The government was throwing crumbs at the poor with its measly hand-outs. The scale of poverty and hunger, when daily wage earners lose their jobs or cannot get work because of the lockdown, is humongous. A family that survived on the daily earnings was overnight pushed into destitution. The government has treated such people with utter callousness and contempt. We had demanded cash (₹5,000-7,500) and grain (10 kg per person) transfers to the families in the bottom half of the population (13 crore families). That would have been my starting point and, as the lockdown was extended, renewed every month.
The figures for MGNREGA for April, 2020 show an 82 per cent drop in the number of workers finding employment from the previous year. A PIL has been filed by the Mazdoor Kisan Shakti Sangathan asking for full wages to be paid to 7.6 crore active job card holders. How do you analyse the government’s allocation of additional ₹40,000 crore for MGNREGA as also the announcement about future creation of Affordable Rental Housing Complexes (ARHC) in urban areas for migrants, ration card portability, etc?

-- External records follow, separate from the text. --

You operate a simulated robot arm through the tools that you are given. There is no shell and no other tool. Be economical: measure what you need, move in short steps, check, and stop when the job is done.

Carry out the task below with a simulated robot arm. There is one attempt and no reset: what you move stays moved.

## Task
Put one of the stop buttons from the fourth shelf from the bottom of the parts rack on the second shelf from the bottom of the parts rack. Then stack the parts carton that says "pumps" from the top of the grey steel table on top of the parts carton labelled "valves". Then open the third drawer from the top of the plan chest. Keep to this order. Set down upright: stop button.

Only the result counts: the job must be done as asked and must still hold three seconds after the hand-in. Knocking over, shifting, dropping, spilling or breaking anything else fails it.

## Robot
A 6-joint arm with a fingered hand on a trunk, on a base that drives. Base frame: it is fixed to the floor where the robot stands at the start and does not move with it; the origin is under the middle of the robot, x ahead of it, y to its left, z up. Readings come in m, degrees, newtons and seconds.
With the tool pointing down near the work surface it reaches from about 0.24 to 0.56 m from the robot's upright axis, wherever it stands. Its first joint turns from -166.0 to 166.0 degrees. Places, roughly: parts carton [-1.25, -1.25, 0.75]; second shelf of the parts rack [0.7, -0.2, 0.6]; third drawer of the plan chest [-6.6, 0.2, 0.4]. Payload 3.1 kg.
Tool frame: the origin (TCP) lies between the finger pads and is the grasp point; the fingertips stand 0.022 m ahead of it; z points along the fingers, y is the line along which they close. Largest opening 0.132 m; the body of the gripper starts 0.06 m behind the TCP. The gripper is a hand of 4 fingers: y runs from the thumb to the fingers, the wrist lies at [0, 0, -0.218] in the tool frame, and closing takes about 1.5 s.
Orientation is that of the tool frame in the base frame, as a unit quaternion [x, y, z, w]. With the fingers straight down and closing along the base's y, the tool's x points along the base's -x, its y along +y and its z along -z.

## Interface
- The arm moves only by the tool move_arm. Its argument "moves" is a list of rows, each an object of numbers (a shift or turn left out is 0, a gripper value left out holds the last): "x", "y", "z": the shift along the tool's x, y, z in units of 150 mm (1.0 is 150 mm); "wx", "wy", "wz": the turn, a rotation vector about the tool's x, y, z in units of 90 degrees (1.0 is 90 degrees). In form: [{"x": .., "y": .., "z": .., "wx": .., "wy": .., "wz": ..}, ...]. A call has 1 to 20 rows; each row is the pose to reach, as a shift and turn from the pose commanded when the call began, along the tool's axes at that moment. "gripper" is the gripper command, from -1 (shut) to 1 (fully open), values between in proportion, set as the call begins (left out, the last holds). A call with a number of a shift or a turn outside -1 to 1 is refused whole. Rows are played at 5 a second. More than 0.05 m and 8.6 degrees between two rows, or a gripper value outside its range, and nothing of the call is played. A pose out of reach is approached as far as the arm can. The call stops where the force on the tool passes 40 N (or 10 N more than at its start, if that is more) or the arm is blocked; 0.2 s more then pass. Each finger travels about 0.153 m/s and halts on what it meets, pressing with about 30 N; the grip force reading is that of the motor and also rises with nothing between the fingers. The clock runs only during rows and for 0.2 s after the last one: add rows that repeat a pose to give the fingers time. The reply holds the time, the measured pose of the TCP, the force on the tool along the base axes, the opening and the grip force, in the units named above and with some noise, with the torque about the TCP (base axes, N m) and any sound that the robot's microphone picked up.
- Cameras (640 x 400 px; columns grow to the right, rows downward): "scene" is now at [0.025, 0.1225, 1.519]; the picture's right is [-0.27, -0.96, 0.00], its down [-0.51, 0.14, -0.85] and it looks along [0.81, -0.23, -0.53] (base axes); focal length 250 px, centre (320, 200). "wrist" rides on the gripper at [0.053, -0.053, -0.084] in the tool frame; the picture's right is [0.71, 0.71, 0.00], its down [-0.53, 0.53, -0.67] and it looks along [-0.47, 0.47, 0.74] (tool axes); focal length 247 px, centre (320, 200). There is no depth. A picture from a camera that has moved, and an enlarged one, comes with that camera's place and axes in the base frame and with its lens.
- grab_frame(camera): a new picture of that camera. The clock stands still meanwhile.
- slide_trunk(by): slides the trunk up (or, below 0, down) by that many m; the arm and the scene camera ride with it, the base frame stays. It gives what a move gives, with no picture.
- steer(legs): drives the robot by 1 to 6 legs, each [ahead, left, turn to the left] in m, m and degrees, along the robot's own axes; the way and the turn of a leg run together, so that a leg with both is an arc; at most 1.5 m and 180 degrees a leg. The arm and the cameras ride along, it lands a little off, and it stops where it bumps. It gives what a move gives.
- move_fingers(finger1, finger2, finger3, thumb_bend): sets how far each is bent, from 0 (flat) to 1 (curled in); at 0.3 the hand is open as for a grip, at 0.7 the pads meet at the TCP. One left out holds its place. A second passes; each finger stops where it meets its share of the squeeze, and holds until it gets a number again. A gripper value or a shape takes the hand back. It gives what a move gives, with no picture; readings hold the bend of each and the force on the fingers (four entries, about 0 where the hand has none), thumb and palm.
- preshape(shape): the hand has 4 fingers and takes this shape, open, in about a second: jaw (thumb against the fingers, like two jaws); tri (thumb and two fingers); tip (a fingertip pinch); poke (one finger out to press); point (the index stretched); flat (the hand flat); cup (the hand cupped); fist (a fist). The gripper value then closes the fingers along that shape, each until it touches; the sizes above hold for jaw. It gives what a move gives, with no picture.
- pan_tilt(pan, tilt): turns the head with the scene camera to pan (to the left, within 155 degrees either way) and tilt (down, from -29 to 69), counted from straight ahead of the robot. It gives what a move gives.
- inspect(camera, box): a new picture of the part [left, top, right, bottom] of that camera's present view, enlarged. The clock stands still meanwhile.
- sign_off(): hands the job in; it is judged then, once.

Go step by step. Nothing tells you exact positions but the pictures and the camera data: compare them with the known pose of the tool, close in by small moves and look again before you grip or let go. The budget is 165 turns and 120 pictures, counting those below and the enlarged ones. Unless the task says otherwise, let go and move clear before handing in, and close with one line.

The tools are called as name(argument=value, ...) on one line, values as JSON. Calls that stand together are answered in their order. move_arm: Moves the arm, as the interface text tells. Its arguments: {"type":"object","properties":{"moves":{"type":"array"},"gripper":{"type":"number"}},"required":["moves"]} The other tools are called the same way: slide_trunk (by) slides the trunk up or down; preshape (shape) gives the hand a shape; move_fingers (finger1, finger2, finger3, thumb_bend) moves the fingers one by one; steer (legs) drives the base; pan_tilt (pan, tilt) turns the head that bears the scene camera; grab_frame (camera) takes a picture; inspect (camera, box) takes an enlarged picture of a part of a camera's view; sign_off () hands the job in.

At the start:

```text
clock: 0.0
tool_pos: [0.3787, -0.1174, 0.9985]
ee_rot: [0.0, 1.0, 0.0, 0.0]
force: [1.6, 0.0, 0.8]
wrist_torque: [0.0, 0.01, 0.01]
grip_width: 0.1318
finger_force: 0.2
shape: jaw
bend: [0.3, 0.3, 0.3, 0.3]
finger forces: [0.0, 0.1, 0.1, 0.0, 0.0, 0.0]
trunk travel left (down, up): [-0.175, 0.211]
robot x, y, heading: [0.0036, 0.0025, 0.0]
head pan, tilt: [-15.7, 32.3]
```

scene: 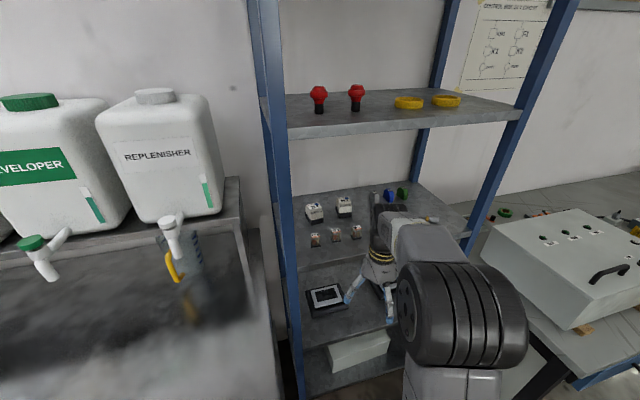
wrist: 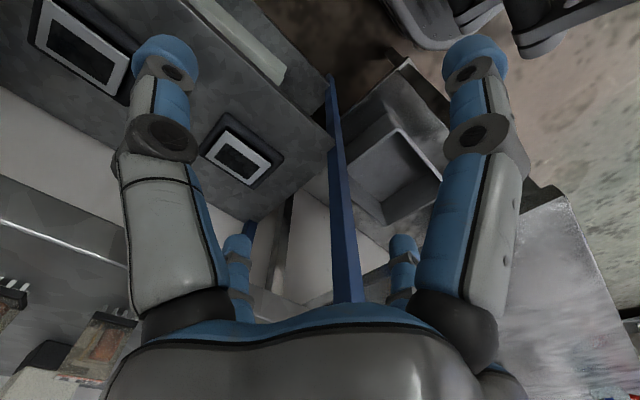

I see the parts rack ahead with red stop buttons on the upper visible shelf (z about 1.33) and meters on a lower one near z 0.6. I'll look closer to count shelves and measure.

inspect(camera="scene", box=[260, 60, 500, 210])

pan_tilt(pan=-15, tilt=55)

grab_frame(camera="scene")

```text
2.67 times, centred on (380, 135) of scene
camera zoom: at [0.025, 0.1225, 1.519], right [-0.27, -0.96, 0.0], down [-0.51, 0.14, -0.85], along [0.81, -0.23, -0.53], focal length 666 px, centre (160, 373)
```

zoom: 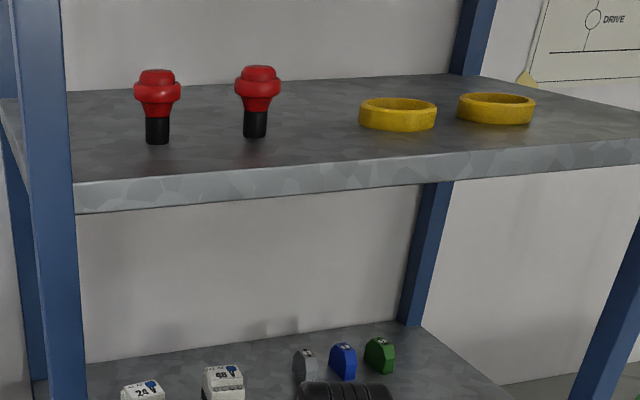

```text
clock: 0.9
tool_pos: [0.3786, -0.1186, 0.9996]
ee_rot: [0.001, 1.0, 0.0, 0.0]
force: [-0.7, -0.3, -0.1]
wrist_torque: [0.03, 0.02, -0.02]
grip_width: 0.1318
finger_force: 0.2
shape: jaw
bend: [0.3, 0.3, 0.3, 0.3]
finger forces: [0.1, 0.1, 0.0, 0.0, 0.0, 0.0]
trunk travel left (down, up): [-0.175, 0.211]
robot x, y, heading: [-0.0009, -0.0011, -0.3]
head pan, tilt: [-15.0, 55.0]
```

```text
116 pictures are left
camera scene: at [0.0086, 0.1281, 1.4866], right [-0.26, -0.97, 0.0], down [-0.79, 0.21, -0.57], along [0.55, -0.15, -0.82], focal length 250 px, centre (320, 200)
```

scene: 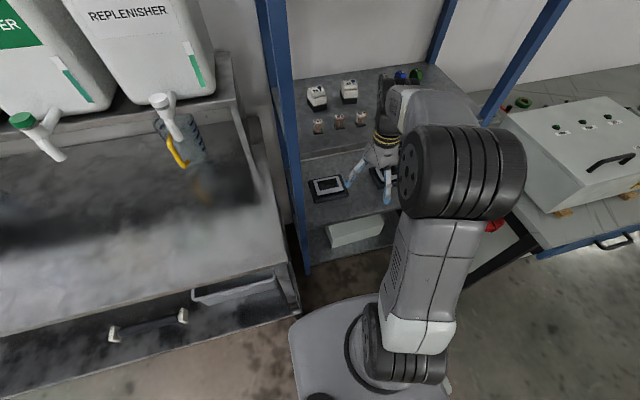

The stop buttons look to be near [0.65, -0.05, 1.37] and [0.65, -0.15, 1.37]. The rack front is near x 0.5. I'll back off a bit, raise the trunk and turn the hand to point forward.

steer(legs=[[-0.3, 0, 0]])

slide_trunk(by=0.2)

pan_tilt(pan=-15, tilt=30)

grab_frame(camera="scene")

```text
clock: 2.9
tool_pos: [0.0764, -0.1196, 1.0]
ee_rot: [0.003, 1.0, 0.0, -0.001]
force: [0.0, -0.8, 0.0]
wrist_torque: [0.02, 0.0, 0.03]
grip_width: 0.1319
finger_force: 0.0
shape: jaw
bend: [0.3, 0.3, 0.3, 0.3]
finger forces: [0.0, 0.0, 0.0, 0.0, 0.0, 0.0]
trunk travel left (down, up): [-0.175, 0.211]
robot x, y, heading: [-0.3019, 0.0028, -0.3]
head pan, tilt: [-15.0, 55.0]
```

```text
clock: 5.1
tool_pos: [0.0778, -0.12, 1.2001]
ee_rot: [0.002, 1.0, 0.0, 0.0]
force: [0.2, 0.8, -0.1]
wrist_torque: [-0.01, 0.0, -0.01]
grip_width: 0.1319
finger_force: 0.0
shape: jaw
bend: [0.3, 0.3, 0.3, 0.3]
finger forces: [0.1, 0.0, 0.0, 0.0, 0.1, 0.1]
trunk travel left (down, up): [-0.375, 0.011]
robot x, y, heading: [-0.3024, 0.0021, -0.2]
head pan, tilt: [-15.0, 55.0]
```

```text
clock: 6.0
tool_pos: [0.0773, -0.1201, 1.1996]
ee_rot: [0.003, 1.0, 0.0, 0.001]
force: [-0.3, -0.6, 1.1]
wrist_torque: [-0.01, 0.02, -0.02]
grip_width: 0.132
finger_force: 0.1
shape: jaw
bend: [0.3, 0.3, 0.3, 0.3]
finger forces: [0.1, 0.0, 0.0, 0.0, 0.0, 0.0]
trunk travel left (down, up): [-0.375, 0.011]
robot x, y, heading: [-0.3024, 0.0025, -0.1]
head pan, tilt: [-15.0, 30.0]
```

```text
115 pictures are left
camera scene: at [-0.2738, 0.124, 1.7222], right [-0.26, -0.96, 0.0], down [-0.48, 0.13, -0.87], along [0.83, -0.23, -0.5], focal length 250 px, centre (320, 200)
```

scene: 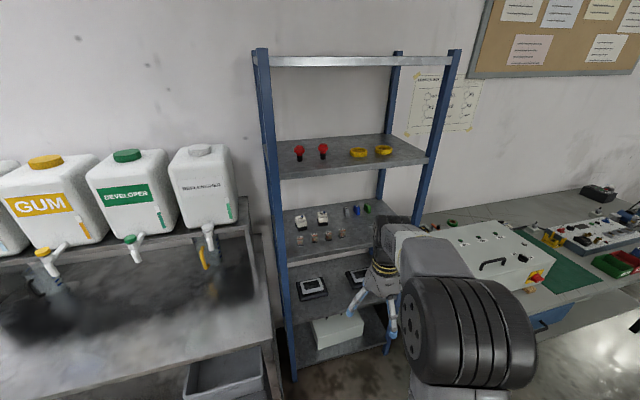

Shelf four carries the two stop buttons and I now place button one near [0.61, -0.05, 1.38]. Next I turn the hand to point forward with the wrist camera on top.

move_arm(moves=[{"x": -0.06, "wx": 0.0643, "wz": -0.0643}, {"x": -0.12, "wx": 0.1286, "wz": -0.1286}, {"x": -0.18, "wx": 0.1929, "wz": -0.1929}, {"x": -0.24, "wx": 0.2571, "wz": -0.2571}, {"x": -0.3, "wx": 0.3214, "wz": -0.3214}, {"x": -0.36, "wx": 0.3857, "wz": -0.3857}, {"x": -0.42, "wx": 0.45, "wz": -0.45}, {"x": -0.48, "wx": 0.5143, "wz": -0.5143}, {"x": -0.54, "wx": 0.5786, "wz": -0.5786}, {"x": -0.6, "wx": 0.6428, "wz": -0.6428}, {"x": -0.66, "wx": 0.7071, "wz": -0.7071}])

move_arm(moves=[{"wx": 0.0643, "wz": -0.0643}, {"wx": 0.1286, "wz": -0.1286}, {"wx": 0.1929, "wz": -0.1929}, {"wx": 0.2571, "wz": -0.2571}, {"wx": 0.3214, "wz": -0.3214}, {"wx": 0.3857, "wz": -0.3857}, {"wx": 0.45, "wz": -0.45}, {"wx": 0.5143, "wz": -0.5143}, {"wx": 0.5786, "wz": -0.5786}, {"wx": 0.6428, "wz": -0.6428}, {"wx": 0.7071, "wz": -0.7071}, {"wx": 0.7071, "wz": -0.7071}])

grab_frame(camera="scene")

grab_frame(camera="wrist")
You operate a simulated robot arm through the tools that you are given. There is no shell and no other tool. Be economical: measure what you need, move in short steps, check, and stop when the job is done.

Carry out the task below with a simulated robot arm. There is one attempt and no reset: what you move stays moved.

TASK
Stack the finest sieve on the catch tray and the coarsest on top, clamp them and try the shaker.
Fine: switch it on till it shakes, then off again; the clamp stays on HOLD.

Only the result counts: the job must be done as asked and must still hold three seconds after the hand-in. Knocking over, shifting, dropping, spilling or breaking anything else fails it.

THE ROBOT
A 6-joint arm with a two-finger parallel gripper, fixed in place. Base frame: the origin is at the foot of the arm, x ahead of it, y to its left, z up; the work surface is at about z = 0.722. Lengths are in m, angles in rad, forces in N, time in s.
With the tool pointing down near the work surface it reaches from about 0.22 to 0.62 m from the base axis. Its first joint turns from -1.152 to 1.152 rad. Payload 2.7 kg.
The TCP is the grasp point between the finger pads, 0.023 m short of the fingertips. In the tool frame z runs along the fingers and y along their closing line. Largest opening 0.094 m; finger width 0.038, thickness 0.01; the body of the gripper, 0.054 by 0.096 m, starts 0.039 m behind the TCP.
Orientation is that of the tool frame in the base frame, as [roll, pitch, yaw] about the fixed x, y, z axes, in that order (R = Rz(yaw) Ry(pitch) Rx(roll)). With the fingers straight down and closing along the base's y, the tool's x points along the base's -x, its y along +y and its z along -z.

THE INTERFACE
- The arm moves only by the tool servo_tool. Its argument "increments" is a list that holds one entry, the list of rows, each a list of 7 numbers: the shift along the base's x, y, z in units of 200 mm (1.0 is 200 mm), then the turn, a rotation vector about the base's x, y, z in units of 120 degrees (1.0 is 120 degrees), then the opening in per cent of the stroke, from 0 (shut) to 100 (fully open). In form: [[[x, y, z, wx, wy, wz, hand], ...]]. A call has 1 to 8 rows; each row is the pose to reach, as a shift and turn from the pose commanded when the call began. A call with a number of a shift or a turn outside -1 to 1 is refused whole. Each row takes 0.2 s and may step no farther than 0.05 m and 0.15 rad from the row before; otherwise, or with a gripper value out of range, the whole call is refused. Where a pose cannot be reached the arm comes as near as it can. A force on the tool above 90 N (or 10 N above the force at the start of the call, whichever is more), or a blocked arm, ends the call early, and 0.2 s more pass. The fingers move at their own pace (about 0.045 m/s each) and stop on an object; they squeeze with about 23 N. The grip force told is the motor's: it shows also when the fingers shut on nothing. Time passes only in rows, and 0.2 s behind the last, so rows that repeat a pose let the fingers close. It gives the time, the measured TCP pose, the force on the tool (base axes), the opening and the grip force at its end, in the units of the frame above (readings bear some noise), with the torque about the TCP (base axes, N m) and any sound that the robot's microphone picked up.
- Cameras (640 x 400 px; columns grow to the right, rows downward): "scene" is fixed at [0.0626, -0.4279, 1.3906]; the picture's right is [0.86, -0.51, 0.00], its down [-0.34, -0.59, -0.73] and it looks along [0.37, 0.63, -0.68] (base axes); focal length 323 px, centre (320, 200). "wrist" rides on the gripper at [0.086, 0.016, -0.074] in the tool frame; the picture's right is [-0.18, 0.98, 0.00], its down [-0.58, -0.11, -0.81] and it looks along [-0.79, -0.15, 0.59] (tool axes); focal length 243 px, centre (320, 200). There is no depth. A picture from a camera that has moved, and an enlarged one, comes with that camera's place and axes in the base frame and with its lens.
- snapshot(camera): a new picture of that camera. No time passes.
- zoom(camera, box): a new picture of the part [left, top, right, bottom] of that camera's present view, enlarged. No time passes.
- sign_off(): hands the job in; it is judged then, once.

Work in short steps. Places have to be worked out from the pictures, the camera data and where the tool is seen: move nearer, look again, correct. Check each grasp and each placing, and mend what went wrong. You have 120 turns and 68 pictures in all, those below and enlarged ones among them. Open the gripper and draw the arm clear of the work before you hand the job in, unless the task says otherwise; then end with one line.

Cash transfers to poor families, free grain for a few months and MGNREGS will take care of the bulk of the poor. I welcome the additional allocation of ₹40,000 crore for MGNREGS in 2020-21 but this will not be enough. MGNREGS, as conceived, is a demand-driven programme but this government has lost sight of that fundamental characteristic of MGNREGS. So, if people want more work, more days of work must be provided and more money must be allotted. Ration card portability is an extension of EPF portability, mobile number portability, Aadhaar portability and so on. It is welcome. The Affordable Rental Housing in big cities for migrant workers under PPP is a five-year plan! The government does not have an Aladdin’s lamp to magically create thousands of units of housing overnight. Just ask a builder in Mumbai how long it takes from conception to completion of a housing project, not counting time wasted in litigation. This announcement of the FM was a jumla.
Would the MSMEs be encouraged to take on additional borrowings in the light of the promise of collateral free loans and credit guarantees amounting to over ₹3-lakh crore? The word after the last tranche briefing was that it is not a “revival package” but a “survival package”…
It is neither a survival package nor a revival package. Remember, the collateral-free loan facility backed by a credit guarantee, was offered to only 45 lakh MSMEs and that too with riders on the number of employees and level of wages. What about the remaining 5.8 crore MSMEs that employed nearly 9-10 crore workers? They have been left high and dry and many thousands will close down permanently.
You’ve said the measures announced thus far do not amount to a stimulus package. What, in your opinion, would constitute a sufficient stimulus given the extent of the crisis?
The Indian economy had slowed down for 7+1 (Jan-March 2020) quarters when the lockdown was imposed. In answer to question 1, I had said that only a level of central government expenditure of ₹40,00,000 crore in 2020-21 would have been sufficient. Besides, the States would also need to spend more.
The FRBM ceiling has been relaxed with conditionalities and a number of States have already complained that it amounts to no relaxation. How real do you think are the States’ concerns about the Centre imposing a fiscal Emergency?
That suspicion is growing every day. The Centre has reduced the states to begging for funds, including their legitimate and constitutional dues. Many states have run out of cash and their revenue sources have dried up by as much as 90 per cent. What is the Centre’s intention? Is it bona fide or is there a hidden agenda? Only time will tell.
The opposition parties have had a meeting; what would be the common grounds for future strategy?
There is a great degree of commonality in the views of the Opposition parties. At the end of the meeting, they issued a statement and raised 11 demands. The statement and the demands reflect the reality and the imperatives of the grim situation in the country.
The one area where the Government has acted is the arrests and detentions in cases related to anti-CAA protests and the Delhi riots. Do you think academics, intellectuals, students, activists are being targeted?
There was never any significant intellectual content in the BJP. The sole purpose for which the RSS floated its political wing was to promote the Hindutva agenda and capture political power. I admit they have succeeded to a considerable degree.
The BJP leaders (with exceptions like Atal Bihari Vajpayee) have always been uncomfortable with universities, writers, economists, professors, historians etc. When in power, they use their power to undermine established institutions (JNU, AMU, Jamia Millia, Jadhavpur) and target individuals (too many to list here). Look at the witch-hunt launched in the wake of the anti-CAA-NRC-NPR protests. Look at the on-going vendetta against JNU and Jamia Millia students. Look at the number of left-leaning intellectuals and writers thrown in prison in the name of anti-Maoist drive. Look at the number of journalists who have been ‘punished’ for writing and speaking against the RSS-BJP. Look at the unprecedented denial of human rights in Jammu & Kashmir since August 5, 2019. And draw your own conclusions.